*Written task:*
I need the reading passage continued from the place where it stops.

*Reading passage:*
┄┄┄┄┄┄┄┄┄┄┄┄┄┄┄┄┄┄┄┄

Sunday 28 February 2010

Qui tacit consentire

Several people have quoted the famous qui tacit consentire principle in the last few days. Who is silent gives consent. I never understood the grammar of that until it was explained to me that the expression should actually be qui tacit consentire videtur: who is silent is seen to give consent. It is of course an important nuance. One might be silent for all kinds of reasons. Being present and being silent are not together the only conditions of an illicit silence.

But it has been illustrative these last few days to see a mist of quiet descend upon us. Hardly a murmur from the quarters one would hope and expect to hear from. Are they saving their powder? Are they in fact in perfect agreement with what has occurred? Are there other factors which are simply not in the public eye? Have they calculated the capacity of their troops for resistance and realised that a counter-offensive is useless?

In a media age I'm sure we make all kinds of assumptions about the possibilties of action. We feel we are informed and can speak our minds. We are confident our education makes us fit for intervention. And we find our suspicions confirmed by every action which does not meet the standards we establish.

┄┄┄┄┄┄┄┄┄┄┄┄┄┄┄┄┄┄┄┄

*Information supplied:*
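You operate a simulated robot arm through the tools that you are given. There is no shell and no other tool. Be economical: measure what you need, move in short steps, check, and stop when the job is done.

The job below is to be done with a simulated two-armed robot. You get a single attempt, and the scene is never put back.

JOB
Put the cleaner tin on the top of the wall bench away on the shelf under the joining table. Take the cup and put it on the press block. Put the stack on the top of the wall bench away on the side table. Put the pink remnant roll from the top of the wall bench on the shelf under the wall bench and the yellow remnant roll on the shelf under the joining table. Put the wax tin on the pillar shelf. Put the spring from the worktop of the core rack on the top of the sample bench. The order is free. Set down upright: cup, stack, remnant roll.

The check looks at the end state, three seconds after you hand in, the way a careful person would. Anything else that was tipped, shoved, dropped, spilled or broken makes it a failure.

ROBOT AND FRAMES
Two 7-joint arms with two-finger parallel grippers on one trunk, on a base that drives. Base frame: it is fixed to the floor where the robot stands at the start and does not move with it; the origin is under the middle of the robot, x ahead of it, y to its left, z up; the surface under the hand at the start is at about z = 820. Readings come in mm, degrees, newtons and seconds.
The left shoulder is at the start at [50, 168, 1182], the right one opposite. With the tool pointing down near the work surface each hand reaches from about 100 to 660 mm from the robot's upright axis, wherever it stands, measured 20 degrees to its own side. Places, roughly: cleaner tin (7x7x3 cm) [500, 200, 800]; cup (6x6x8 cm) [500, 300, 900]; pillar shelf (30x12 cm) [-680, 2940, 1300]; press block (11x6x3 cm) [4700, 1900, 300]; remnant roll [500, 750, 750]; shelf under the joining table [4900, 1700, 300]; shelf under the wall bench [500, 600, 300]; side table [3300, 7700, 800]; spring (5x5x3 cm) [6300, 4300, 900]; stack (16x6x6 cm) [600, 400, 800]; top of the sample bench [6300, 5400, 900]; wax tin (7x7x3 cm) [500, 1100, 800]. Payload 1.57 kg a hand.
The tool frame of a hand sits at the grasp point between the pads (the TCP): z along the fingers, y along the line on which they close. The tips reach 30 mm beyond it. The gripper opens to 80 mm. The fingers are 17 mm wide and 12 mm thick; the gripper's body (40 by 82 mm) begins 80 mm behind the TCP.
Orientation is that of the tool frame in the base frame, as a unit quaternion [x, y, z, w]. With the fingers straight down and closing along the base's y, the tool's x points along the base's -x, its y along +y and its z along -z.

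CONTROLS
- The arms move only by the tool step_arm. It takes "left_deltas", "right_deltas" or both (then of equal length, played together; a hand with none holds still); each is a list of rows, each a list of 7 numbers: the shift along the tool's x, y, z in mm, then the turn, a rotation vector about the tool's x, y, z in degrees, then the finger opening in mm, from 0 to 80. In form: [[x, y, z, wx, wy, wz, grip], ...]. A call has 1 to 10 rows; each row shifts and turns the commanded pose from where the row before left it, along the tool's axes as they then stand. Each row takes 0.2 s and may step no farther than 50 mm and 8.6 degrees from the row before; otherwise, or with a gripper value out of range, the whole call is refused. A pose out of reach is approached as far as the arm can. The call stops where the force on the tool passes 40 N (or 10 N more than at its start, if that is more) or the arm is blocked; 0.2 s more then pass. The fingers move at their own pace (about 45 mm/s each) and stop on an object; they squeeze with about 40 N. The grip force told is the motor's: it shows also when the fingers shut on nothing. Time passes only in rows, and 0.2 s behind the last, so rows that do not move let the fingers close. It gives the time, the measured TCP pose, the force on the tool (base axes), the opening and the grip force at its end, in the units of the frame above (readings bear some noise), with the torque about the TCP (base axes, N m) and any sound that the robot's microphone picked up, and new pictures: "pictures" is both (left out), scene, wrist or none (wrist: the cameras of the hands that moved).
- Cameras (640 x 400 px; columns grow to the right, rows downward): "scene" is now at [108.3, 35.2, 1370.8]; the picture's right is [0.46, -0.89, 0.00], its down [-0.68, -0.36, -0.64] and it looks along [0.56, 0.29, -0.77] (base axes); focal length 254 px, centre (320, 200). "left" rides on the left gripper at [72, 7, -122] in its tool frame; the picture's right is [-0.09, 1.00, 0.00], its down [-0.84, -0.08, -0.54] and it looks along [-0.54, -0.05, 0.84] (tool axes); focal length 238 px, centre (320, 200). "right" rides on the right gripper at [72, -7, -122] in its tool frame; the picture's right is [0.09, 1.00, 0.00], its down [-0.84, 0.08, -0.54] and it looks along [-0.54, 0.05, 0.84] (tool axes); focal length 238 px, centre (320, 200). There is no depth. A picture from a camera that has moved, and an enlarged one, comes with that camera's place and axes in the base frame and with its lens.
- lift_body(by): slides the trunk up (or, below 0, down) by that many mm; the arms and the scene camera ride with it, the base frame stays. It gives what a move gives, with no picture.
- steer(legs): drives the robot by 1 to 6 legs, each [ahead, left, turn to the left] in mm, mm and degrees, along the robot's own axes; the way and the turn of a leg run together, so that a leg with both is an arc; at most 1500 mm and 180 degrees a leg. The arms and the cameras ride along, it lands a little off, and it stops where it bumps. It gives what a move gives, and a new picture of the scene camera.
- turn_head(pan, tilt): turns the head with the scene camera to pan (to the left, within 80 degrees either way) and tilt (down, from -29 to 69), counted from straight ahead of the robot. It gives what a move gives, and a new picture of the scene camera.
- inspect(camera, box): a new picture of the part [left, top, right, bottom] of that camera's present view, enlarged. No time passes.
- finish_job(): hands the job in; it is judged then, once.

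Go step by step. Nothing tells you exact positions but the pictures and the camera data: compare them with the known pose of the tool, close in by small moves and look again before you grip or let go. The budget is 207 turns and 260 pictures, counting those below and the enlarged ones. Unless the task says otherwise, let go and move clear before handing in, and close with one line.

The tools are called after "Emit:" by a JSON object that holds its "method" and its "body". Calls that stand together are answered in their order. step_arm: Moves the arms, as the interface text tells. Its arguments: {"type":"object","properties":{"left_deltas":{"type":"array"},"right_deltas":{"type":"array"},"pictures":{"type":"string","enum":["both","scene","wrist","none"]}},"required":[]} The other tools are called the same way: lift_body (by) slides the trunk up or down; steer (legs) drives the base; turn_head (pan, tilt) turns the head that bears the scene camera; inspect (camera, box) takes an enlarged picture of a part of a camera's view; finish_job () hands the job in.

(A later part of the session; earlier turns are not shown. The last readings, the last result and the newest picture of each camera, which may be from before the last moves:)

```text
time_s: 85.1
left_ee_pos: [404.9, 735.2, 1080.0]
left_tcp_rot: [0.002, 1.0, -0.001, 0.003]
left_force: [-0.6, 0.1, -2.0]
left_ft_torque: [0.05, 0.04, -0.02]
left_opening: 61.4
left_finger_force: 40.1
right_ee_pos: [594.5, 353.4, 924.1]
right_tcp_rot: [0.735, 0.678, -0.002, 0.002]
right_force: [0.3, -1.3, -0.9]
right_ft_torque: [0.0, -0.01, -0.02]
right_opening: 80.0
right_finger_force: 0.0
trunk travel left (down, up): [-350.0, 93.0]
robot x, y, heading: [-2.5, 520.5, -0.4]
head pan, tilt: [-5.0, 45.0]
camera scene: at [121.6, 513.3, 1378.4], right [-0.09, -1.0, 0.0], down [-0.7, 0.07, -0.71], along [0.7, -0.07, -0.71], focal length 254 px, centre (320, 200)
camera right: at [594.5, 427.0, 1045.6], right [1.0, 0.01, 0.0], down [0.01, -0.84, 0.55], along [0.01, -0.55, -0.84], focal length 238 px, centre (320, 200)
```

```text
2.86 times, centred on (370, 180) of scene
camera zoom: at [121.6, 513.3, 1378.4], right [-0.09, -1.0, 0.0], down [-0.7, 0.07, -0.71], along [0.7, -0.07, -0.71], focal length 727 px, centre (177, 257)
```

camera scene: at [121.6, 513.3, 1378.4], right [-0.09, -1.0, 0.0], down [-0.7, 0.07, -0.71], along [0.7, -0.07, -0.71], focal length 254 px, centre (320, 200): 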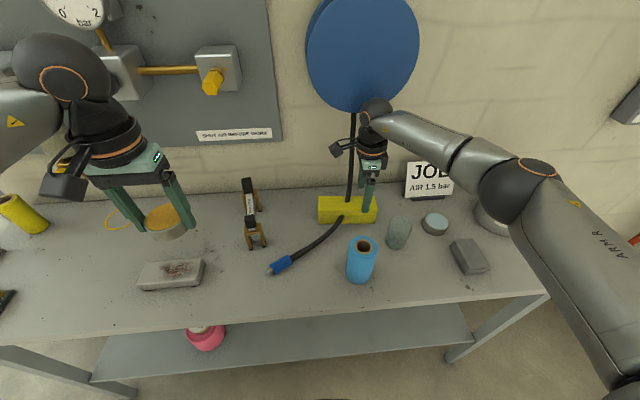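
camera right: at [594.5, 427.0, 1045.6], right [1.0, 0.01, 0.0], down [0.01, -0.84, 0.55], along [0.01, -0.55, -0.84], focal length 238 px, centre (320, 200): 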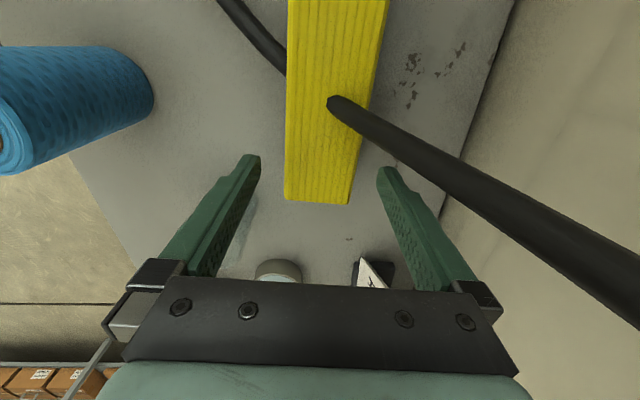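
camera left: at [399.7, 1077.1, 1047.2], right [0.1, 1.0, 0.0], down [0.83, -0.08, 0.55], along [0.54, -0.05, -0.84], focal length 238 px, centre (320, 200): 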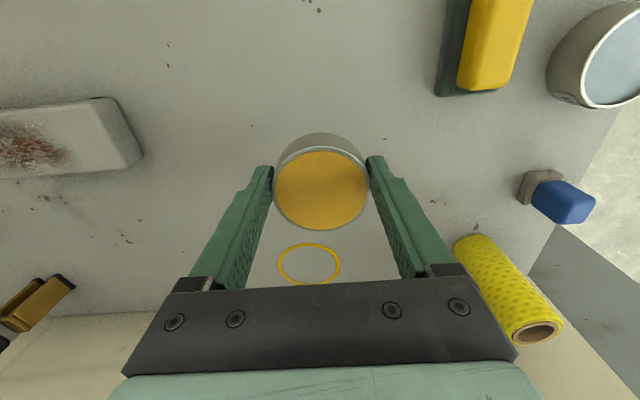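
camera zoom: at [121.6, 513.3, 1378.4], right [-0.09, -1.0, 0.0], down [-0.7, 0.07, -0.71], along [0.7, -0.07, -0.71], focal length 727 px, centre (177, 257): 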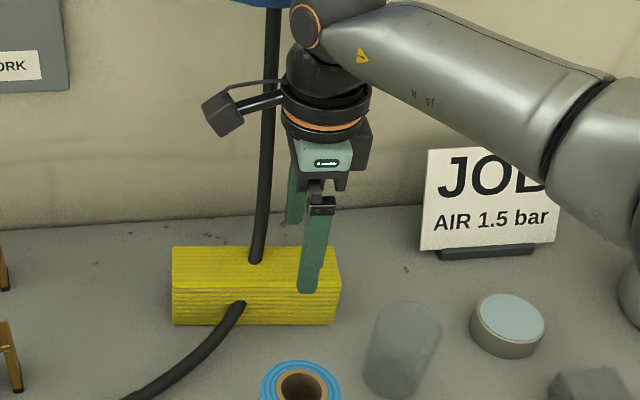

┄┄┄┄┄┄┄┄┄┄┄┄┄┄┄┄┄┄┄┄

*Response to this exercise:*
And yet, those we expected to speak have only led us to this point. We have been told about the age of the laity for so long. We have been invited to speak in so many other ways. And such dynamics impose necessities of their own on any community in which debate is welcomed. If leadership wishes support, it must be convincing leadership. If unity is required, we must be given a better reason than mere loyalty, especially in areas in which the laity are not only competent but prime shareholders.

But this week? Answer came there none. At least not yet. And two possibilities lie before us: either we can expect things to kick off this week when the bishops publish their pre-election statement - in which case the present lull and the previous spat will soon be forgotten. Or, we will find we were not in a lull of conflict, but in a fog of fear which imposes either a strategy of tippy-toe self-effacement, or one of inaction and confusion.

In the latter case, of course, we might feel all the more strongly that such silence is an act of complicity.

4 comments:

  1. Yes, it's interesting because I've been thinking about the silence of the bishops this week and the silence of Pope Pius XII during WWII. Many people believe that his silence effectively acted as consent, whereas the argument against is that he was working quietly behind the scenes and saved more lives by his reserve.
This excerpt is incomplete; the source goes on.